▶ Text shown:
● ● ●

Young Botanical Artist Competition winners celebrated at Kew Gardens this autumn
Friday 20 October 2023 to Sunday 7 April 2024, Shirley Sherwood Gallery of Botanical Art, Kew Gardens
Release date: 24 October 2023
Winners of the inaugural Young Botanical Artist Competition to be celebrated in new exhibition
Competition held by The Shirley Sherwood Collection in collaboration with Royal Botanic Gardens, Kew
Works by artists aged 16-25, inspired by trees
Unique showcase of the next generation of botanical artists
Gallery entry included in Kew Gardens general admission; £1 Universal Credit ticket and £9 young person's ticket available
From October, Gallery 6 of Kew Gardens’ Shirley Sherwood Gallery of Botanical Art will showcase 50 shortlisted artworks from the inaugural Young Botanical Artist Competition.
Created by The Shirley Sherwood Collection in collaboration with Royal Botanic Gardens, Kew, the competition was open exclusively to entrants aged 16-25, and offers a unique opportunity for the next generation of botanical artists to showcase their work in a gallery setting.

● ● ●

▶ Description of the task:
Reproduce the wording of the text shown between "Young Botanical Artist Competition winners" and "Botanical Artist Competition.", with both ends included.

▶ Dataset excerpt:
● ● ●

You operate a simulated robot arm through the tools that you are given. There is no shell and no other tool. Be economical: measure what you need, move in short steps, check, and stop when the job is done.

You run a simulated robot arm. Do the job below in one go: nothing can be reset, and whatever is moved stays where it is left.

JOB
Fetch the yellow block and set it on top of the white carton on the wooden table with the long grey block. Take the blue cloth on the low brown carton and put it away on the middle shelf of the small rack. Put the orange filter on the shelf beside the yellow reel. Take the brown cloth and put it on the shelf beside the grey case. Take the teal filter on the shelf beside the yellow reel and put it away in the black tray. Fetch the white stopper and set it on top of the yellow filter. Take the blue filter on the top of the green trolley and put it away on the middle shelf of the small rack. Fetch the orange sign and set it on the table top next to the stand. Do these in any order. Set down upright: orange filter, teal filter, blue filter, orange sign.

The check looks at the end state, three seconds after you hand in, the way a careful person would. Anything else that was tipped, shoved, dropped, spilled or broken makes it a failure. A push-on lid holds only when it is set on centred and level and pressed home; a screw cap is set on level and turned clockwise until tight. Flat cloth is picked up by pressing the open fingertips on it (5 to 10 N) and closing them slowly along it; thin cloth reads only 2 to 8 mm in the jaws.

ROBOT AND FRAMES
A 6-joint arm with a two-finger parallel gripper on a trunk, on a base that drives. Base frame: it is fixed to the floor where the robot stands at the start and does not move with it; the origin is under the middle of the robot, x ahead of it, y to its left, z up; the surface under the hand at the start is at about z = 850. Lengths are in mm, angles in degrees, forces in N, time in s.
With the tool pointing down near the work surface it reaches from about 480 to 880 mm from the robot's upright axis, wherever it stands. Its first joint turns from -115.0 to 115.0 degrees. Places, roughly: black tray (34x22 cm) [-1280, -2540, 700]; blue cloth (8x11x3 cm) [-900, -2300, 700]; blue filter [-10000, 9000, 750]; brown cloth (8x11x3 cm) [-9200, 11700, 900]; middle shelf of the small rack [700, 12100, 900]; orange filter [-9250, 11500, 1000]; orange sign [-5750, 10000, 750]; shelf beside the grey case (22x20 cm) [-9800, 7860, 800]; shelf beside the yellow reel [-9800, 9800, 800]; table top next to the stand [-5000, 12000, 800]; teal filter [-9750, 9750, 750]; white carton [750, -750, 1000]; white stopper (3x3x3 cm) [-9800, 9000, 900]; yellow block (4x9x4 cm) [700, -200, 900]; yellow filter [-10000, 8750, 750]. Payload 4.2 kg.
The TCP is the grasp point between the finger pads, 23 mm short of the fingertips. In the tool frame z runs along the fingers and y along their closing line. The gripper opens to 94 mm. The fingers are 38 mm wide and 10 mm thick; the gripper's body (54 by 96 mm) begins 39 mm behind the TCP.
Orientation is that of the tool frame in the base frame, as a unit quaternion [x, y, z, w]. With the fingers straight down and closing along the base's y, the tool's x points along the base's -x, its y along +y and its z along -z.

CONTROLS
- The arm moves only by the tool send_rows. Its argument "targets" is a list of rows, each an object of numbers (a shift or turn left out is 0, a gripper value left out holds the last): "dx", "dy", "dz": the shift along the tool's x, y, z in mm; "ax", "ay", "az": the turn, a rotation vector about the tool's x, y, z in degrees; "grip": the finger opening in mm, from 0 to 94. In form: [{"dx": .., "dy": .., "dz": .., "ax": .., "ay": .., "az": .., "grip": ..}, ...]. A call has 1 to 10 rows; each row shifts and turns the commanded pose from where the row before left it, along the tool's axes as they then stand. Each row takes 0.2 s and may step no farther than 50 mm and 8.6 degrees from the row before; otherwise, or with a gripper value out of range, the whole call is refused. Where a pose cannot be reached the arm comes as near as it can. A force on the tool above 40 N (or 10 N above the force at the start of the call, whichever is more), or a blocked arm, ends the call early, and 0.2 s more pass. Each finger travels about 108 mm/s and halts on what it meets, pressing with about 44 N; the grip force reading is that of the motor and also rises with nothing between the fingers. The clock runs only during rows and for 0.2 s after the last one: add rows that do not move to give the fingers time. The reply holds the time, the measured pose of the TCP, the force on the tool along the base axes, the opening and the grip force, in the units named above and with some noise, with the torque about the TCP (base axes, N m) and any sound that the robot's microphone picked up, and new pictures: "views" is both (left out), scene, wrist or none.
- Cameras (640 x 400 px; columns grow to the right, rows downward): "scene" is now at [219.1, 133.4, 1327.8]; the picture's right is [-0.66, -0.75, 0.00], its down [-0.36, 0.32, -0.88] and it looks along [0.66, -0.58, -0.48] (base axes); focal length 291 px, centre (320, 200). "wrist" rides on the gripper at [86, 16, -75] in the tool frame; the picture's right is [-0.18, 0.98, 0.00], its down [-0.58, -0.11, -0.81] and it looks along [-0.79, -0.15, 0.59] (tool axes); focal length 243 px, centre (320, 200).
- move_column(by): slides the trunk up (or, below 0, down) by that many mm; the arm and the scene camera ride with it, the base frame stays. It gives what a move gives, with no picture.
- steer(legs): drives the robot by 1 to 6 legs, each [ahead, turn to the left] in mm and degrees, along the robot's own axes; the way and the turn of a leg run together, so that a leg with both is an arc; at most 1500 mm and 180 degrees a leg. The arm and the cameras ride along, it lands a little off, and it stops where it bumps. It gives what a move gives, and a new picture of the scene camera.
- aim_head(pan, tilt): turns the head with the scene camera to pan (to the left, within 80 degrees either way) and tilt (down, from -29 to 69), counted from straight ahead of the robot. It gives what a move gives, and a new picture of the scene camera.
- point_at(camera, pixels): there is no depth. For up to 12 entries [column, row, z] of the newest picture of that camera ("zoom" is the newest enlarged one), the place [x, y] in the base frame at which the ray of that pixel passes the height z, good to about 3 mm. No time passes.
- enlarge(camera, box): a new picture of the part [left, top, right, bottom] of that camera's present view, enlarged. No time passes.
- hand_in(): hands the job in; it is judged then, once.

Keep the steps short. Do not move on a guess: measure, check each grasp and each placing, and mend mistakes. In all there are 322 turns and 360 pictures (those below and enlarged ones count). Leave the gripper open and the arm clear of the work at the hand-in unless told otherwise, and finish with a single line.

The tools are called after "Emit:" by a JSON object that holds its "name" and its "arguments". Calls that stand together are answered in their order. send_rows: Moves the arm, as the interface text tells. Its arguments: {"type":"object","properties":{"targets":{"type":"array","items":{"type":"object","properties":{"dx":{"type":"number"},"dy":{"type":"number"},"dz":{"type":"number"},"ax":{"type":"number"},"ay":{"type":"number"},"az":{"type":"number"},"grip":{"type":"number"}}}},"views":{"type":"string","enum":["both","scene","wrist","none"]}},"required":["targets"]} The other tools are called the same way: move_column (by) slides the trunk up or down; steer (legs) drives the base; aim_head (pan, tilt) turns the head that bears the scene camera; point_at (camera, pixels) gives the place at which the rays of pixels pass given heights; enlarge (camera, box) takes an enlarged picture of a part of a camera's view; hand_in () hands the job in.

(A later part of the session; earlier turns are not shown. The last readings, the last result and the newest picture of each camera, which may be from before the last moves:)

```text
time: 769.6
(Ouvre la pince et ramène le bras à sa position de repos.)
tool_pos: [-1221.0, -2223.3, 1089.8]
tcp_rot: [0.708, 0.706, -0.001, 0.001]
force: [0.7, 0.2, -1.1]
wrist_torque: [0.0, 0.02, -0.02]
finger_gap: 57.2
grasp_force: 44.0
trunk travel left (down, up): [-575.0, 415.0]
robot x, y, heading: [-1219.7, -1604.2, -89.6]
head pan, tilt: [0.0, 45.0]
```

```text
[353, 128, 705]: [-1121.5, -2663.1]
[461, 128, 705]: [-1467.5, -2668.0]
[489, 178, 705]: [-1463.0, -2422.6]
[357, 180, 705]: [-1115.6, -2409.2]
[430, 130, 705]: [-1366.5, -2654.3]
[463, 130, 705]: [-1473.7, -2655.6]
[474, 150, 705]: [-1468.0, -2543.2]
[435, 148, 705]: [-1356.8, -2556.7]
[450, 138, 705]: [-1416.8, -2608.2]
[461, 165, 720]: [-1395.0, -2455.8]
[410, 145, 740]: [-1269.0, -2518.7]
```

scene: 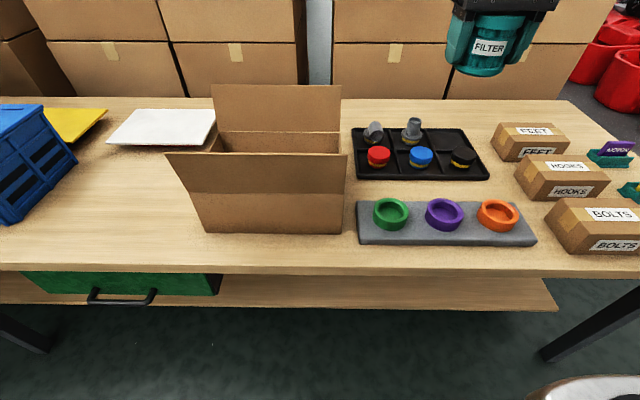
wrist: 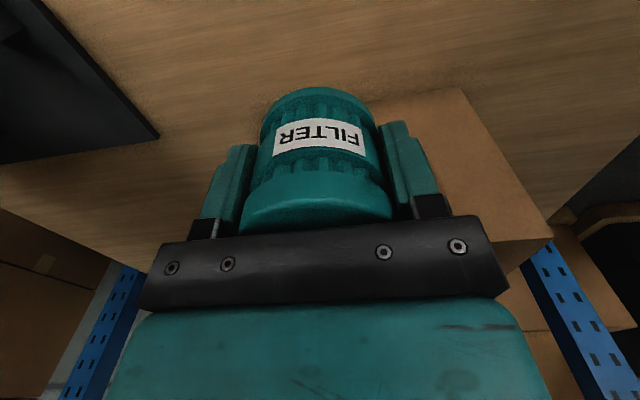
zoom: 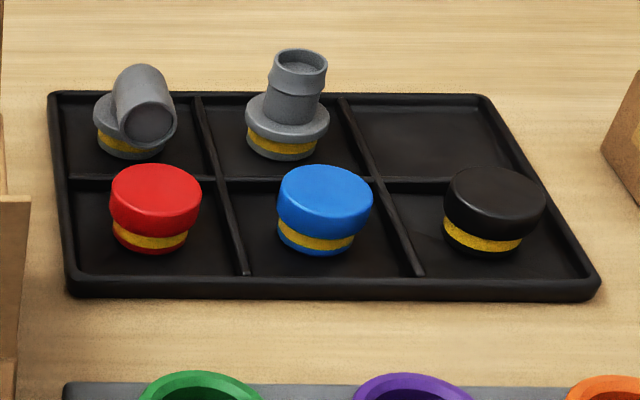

● ● ●

▶ Exercise solution:
Young Botanical Artist Competition winners celebrated at Kew Gardens this autumn
Friday 20 October 2023 to Sunday 7 April 2024, Shirley Sherwood Gallery of Botanical Art, Kew Gardens
Release date: 24 October 2023
Winners of the inaugural Young Botanical Artist Competition to be celebrated in new exhibition
Competition held by The Shirley Sherwood Collection in collaboration with Royal Botanic Gardens, Kew
Works by artists aged 16-25, inspired by trees
Unique showcase of the next generation of botanical artists
Gallery entry included in Kew Gardens general admission; £1 Universal Credit ticket and £9 young person's ticket available
From October, Gallery 6 of Kew Gardens’ Shirley Sherwood Gallery of Botanical Art will showcase 50 shortlisted artworks from the inaugural Young Botanical Artist Competition.